BCDは視覚的リズムの理論(rhythm as composition) に基づいており、それぞれのBCDが作る形とコンポジションは、リズム表現そのものです。ですから純粋な視覚的音楽といってもいいと思います。
BCDは両手を個別にコントロールすることの不可能性に基づいています。両手を個別に違った作業をさせることは不可能に近いですが、別の見方からすると、この不可能性が新しい身体機能の(創造)活動を生み出す源にもなります。
非対称に両手を使う不器用さがBCDの真骨頂です。この不器用さを完全になくする方向でなく、反対に積極的に活用することにBCDのおもしろさがあります。
例えば右手で円を左手で三角を同時に描く。円はいびつになり、三角形は丸みを帯びてくる。これでいいのです。練習によって円はより円に近く、三角形はシャープさが増してきますが、それぞれ完璧な形にはなりません。完璧にならずともそれに至る過程と運筆のフローを楽しむというところに粋があります。

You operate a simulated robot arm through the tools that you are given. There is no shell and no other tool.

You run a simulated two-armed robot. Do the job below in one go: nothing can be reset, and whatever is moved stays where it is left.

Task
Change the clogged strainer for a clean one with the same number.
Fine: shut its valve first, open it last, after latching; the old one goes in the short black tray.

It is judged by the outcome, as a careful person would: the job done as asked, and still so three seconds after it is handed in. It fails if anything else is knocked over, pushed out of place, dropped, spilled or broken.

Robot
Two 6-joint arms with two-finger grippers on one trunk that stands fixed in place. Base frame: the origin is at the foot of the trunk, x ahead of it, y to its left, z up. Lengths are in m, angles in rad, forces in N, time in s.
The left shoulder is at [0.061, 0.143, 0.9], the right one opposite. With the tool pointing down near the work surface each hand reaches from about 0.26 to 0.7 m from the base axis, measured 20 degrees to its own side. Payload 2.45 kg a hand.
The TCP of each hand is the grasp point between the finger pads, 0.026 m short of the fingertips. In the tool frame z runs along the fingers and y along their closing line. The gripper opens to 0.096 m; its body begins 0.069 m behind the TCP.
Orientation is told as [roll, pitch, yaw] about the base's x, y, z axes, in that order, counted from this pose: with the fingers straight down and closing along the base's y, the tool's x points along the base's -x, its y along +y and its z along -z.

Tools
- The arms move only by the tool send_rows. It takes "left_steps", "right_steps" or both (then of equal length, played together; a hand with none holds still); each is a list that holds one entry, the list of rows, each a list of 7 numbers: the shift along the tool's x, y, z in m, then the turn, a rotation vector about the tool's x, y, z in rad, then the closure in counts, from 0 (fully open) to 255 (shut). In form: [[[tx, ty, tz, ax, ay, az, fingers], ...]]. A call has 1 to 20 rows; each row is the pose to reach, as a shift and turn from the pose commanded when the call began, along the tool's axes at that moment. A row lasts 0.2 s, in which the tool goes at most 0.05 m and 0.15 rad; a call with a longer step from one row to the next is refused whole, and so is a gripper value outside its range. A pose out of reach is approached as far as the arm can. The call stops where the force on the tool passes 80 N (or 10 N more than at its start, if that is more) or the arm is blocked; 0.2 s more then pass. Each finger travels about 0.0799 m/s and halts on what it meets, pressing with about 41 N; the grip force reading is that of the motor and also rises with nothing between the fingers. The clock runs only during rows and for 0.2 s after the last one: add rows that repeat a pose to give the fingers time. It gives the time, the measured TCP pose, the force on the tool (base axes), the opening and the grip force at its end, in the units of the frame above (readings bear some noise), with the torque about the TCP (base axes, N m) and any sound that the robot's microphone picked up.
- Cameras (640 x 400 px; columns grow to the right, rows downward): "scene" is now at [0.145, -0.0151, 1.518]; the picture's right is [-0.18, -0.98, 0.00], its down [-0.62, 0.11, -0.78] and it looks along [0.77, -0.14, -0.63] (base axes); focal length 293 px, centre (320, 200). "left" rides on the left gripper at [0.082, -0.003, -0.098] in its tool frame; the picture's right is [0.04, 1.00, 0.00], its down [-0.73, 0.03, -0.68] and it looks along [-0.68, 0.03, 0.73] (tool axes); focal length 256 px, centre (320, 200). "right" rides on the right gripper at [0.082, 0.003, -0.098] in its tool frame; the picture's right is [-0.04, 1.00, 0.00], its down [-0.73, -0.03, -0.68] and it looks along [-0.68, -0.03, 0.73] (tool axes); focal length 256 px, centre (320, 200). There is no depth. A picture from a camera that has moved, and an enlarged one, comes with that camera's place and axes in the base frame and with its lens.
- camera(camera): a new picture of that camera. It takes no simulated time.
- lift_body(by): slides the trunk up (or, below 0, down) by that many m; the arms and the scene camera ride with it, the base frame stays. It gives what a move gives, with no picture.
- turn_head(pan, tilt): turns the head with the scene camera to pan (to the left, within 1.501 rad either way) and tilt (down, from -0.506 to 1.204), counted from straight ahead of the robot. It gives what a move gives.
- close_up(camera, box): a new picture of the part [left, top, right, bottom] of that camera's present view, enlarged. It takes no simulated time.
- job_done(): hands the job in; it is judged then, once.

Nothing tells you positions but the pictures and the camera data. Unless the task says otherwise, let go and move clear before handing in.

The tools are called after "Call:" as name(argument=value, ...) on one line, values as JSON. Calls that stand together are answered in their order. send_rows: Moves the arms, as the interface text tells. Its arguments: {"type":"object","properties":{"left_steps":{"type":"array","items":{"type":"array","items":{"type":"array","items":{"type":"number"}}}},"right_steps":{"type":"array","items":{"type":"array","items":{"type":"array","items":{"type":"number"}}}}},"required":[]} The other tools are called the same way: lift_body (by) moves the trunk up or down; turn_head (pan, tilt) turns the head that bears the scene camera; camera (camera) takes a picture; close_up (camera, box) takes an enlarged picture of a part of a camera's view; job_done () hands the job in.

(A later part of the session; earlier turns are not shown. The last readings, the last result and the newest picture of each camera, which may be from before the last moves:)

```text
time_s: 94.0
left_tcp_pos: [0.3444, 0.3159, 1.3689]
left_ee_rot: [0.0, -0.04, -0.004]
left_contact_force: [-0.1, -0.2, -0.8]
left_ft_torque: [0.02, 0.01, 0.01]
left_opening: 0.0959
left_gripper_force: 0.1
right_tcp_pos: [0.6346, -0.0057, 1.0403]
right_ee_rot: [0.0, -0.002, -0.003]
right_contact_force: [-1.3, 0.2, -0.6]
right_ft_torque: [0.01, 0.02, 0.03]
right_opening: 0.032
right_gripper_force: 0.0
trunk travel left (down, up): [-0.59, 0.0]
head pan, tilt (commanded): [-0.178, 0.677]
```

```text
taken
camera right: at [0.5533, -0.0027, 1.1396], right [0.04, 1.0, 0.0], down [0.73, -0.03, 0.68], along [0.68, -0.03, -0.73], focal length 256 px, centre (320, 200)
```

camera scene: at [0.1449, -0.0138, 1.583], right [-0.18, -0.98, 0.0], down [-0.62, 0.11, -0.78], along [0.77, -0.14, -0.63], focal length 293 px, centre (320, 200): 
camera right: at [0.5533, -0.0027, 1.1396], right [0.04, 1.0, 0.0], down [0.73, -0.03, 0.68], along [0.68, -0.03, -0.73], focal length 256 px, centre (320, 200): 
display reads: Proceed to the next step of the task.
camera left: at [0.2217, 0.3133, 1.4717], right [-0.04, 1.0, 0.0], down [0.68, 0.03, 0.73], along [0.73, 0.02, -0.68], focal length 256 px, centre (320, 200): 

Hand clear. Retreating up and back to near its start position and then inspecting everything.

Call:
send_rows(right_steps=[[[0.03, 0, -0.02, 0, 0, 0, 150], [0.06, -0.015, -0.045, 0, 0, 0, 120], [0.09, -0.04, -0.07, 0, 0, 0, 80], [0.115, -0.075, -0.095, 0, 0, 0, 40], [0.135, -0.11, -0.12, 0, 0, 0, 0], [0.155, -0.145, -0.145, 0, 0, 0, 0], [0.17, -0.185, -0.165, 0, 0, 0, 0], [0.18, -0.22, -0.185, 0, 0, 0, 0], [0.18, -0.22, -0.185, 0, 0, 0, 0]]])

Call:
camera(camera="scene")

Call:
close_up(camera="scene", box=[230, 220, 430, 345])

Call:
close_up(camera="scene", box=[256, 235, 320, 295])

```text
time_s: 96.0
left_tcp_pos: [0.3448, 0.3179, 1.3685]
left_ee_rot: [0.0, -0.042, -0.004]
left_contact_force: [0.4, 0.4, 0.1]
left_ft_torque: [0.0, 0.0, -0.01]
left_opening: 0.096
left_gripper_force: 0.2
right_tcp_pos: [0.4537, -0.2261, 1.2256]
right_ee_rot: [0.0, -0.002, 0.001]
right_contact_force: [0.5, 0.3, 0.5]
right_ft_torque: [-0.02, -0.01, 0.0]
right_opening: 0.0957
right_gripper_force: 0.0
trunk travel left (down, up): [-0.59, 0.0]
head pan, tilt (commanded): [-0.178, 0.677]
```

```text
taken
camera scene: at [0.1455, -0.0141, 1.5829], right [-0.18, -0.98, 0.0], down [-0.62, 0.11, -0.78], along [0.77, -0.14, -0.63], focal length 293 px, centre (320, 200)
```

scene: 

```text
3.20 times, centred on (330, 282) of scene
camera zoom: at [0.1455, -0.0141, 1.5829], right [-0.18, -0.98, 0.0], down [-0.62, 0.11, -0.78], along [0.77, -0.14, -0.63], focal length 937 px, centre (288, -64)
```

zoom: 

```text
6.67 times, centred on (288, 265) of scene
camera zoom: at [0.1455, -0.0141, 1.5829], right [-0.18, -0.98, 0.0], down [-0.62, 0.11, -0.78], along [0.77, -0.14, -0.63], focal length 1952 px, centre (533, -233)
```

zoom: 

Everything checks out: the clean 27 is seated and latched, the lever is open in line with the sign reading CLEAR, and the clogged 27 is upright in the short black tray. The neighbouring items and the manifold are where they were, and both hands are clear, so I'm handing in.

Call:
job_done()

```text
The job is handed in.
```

この点でBCDは従来の熟練を目ざす絵画の手引書と違います。BCDは熟練よりも、慣れとなじむことに力点を置き、出発点に於いてプロとアマチュアの差は全くありません。よって、BCDはうまい・へたの区別をしません。おもしろいバランスのよいパタンができることを楽しみにします。それぞれの描かれたパタンは既にあなた独自の作品です。
現在主にアート系の学生の脳力開発に用いておりますが、アートセラピーとしては、従来ある右能を刺激するプログラムという方法を超えて、左右脳両方と脳梁そのものをドローイングという手段を使って活性化させるプログラムでもあります。
ふた筆描き (BCD)は基本的に芸術活動を目指すものですが、その応用は両手両脳の相互関係の刺激による、「脳力」開発のプログラム、アート・セラピー、盲人のドローイングへの新しいアプローチというものが考えられる創造活動です。 パーキンソン(並びにアルツハイマー)患者が両手を使う治療により改善がみられる通り、パーキンソン(アルツハイマー)病状の進行を遅らせる効果が様々な論文で確かめられています。将来、アート系学生の脳力開発向けのワークショップだけでなく、老人認知症予防、脳神経科学への応用が試みられる予定です。
BCDについて
両手を使ってのドローイングは、本来十全な人の身体のバランスを取り戻すもの、そして新しい空間と時間表現を切り開くものと私は信じています。
なぜか両手を使って表現活動をすると幸せな気分になれる。まるで楽器をいじっていた頃に戻ったよう、いや、それ以上に表現行為をしている自分が結果如何に関わらず充実している。こういうフィーリングを与えてくれるのがBCDです。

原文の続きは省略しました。